Tally the lines that contain the string "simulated" and state that total without comment.

Supplied data:
⟨
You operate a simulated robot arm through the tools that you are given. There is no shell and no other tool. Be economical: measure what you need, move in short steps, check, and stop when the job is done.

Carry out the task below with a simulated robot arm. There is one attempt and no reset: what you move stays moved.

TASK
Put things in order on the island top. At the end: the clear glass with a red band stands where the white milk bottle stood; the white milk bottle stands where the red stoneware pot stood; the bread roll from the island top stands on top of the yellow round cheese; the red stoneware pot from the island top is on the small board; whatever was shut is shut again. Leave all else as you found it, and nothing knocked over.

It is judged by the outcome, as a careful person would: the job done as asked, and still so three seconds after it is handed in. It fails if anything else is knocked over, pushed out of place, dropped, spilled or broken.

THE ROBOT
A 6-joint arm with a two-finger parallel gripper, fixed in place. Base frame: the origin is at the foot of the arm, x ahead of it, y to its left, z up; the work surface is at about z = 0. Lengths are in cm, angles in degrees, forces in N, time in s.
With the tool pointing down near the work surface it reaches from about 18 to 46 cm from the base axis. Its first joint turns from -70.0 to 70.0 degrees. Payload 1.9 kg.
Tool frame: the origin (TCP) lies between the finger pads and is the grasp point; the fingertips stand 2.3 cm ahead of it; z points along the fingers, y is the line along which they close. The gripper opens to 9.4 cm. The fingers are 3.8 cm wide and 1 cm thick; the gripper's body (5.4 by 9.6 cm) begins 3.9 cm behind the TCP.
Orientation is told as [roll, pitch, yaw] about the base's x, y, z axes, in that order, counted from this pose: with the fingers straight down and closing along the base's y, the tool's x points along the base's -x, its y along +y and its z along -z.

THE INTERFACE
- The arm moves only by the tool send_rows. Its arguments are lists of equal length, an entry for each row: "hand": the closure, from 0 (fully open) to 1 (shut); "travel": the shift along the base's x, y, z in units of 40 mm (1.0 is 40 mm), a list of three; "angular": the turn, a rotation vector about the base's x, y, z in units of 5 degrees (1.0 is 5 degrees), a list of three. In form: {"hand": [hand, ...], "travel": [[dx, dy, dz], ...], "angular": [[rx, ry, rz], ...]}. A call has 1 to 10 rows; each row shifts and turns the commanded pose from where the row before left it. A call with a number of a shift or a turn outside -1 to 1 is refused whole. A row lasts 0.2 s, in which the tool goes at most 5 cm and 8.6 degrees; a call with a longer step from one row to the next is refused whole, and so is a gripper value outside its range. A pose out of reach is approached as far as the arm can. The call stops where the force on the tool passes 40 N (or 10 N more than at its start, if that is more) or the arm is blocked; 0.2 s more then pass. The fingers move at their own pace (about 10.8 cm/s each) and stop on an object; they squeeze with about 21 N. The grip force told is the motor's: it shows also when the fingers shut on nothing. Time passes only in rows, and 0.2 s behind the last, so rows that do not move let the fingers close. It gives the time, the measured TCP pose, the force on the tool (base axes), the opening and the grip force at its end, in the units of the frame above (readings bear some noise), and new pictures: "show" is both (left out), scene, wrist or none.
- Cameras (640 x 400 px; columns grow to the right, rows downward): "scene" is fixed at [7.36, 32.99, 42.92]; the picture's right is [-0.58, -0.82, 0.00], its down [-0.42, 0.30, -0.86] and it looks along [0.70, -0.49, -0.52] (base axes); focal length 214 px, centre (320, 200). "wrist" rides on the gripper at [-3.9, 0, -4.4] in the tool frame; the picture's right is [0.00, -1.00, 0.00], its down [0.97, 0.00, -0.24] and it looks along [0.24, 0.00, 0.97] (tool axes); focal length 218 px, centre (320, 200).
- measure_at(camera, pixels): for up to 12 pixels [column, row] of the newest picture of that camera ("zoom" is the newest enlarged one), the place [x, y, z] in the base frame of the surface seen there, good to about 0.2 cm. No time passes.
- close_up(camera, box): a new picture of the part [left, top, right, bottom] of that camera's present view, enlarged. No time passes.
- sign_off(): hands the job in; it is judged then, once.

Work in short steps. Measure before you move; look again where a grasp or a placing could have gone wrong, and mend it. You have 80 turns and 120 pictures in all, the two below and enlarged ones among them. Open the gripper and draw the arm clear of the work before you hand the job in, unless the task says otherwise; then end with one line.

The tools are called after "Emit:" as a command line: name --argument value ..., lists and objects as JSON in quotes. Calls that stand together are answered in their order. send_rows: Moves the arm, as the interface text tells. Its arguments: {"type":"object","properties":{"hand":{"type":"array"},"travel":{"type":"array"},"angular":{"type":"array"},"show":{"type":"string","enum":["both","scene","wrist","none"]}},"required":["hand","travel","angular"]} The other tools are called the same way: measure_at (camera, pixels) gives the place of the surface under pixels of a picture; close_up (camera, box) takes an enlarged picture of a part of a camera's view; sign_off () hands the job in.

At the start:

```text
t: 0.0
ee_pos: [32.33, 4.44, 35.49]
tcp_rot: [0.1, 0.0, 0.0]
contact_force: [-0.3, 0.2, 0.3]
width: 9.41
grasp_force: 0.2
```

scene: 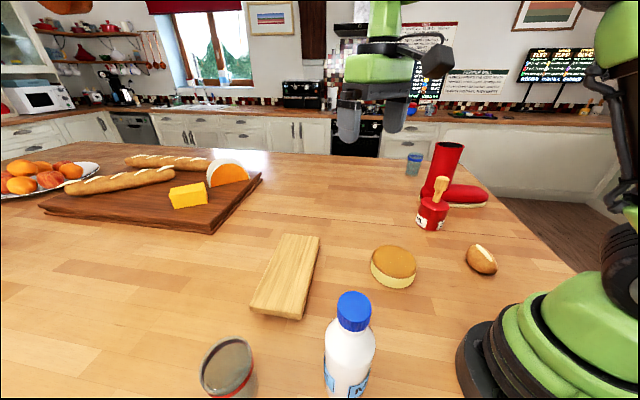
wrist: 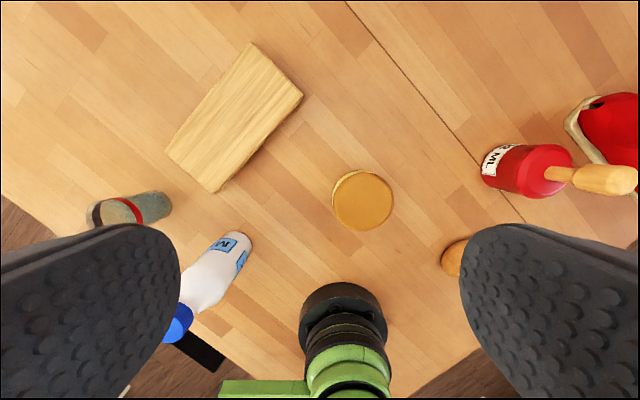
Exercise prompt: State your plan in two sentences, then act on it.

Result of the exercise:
⟩
Result of the exercise: 2